We find Emma in her first census in 1900. Her family spills over two census pages. Emma was 11 years old, and her father was a farmer.
In 1910, Emma was no longer living with her parents. We find her living in St. Louis where she was a servant for a Picker family. A lot of young ladies from this area went to St. Louis to work as servants for families, but this situation was quite unusual. Emma’s sister, Lucy Mueller, was also a servant in the same household.
On September 18, 1910, Martin Gerler married Emma Mueller. This couple was married at Zion Lutheran Church in Pocahontas. The church record for this wedding is pictured below.
We can also take a look at the marriage license for this couple.
Martin had his World War I draft registration completed in 1918.
The German Family Tree shows 4 children born to Martin and Emma, 3 of them boys. By the time of the 1920 census, 3 of their children had been born. I have included two of Martin’s brothers in this image, Robert and Rudolph Gerler. They were all farmers.
Next, we find the Martin Gerler household in the 1930 census in which we find all 4 of the children.
Finally, Martin and Emma Gerler can be seen in the last census that is available to the public. That one was taken in 1940. Once again, I have included the household of Rudolph Gerler which is found right below Martin’s family.
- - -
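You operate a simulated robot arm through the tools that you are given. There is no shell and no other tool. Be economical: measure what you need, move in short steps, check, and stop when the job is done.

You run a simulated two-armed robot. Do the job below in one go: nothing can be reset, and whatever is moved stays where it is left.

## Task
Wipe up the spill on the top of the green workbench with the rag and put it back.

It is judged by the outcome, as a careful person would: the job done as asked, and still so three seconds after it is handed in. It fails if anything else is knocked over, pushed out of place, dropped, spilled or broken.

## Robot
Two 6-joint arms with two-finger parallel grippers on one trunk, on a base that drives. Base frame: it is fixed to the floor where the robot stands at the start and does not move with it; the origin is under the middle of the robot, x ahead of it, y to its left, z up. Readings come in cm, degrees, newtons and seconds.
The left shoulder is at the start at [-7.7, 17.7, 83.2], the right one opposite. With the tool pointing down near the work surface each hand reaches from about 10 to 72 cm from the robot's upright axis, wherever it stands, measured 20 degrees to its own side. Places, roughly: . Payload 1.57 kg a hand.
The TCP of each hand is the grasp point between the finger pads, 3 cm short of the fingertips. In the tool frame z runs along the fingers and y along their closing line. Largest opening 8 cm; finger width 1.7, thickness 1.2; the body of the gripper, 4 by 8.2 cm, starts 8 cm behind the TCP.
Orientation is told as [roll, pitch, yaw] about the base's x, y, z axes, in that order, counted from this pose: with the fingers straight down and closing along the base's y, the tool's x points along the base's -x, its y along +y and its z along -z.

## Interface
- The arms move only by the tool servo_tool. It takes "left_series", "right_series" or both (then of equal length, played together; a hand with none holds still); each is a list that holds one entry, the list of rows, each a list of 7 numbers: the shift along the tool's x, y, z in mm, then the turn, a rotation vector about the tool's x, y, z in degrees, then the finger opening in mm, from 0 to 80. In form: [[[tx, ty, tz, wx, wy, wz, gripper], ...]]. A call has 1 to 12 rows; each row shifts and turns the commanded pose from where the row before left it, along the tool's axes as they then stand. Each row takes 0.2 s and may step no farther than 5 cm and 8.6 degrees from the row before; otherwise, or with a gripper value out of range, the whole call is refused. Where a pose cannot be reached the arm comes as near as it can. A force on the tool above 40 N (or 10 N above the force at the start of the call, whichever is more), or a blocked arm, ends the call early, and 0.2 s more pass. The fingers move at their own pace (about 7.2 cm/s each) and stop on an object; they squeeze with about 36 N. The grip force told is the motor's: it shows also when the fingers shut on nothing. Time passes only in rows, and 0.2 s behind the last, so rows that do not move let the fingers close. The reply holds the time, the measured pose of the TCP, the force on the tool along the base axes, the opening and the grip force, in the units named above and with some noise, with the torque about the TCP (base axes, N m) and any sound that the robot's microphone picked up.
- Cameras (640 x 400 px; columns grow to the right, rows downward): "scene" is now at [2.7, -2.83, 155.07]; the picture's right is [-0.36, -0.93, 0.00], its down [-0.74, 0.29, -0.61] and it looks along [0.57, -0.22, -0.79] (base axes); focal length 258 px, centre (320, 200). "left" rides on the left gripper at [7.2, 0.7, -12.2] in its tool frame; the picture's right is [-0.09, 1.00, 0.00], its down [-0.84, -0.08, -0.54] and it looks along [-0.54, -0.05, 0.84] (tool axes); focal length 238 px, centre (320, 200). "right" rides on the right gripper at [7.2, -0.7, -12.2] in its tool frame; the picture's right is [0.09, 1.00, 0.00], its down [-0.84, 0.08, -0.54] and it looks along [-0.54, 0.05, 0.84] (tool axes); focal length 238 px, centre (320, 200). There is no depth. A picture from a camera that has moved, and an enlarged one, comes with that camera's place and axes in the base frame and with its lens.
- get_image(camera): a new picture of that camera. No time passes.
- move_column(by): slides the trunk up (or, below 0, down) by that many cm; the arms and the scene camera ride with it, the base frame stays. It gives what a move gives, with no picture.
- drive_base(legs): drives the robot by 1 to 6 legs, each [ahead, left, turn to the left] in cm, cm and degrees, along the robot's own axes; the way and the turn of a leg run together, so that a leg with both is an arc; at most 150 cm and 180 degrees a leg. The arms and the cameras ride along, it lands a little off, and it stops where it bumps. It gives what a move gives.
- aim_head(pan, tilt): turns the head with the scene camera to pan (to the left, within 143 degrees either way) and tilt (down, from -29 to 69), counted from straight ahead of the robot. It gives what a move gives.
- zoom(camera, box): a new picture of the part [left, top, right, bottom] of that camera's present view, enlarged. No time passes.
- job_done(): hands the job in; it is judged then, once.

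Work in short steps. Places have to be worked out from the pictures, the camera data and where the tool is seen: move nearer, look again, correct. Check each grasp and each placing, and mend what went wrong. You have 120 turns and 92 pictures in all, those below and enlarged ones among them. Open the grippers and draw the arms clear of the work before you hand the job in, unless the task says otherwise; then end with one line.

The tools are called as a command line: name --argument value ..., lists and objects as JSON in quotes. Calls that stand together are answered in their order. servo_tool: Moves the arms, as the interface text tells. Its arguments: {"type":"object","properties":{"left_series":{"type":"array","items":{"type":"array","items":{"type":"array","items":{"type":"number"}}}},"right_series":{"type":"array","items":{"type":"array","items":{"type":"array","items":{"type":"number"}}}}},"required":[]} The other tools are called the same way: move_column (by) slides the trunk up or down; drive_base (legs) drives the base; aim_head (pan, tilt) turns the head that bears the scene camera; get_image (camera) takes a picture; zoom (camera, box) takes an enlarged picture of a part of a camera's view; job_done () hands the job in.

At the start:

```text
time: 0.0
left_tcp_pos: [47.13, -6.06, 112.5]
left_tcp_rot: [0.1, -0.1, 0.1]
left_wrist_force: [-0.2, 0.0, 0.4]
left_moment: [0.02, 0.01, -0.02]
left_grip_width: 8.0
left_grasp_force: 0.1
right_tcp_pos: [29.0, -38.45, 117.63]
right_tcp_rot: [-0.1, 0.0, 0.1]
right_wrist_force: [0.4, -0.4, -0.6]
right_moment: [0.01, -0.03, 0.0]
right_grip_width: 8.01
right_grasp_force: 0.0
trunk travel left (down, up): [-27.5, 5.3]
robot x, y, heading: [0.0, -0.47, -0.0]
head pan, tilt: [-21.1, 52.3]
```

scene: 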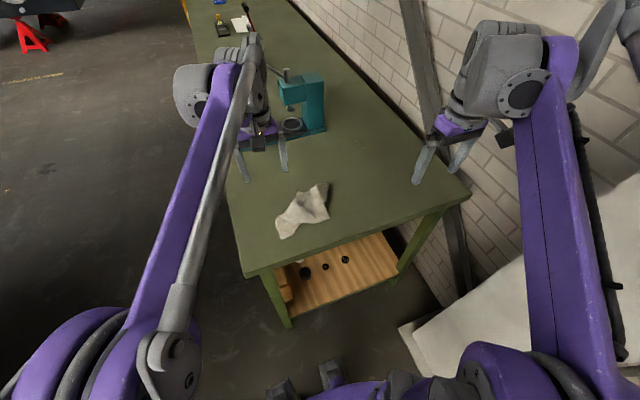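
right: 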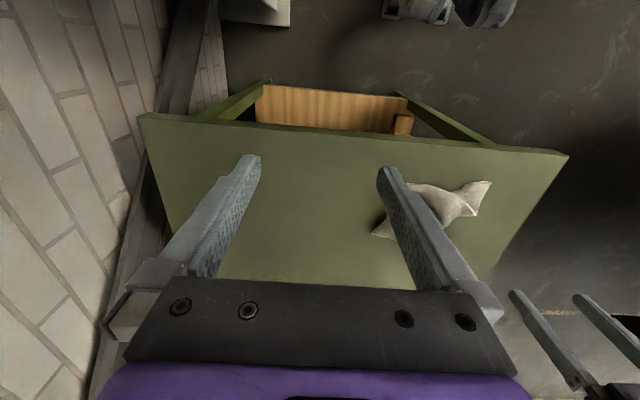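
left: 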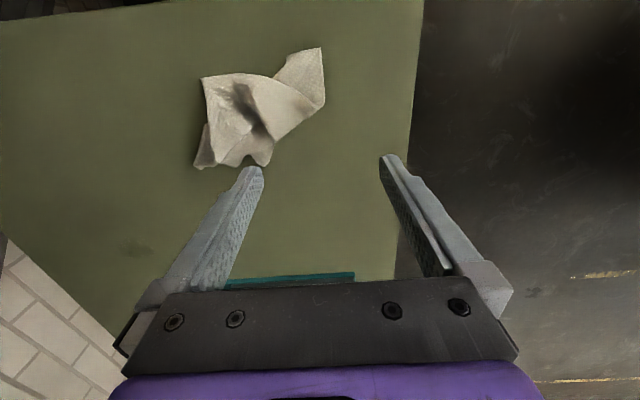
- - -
Also, in both the 1930 and 1940 censuses, you find Martin’s mother living in their household.
In 1942, Martin had a World War II draft card filled out.
Martin Gerler died in 1960 at the age of 75. His death certificate is shown here.
Emma Gerler died in 1977 at the age of 88. Martin and Emma Gerler are buried together in the Trinity Lutheran Cemetery in Altenburg.
There is another generalization that can be made about the Lake Gerler’s and the Ridge Gerler’s. The Lake Gerler’s over the years have been members of Trinity Lutheran Church in Altenburg, and the Ridge Gerler’s have been members of Immanuel Lutheran Church in Altenburg. The story of Martin the Lake Gerler gives more evidence of that.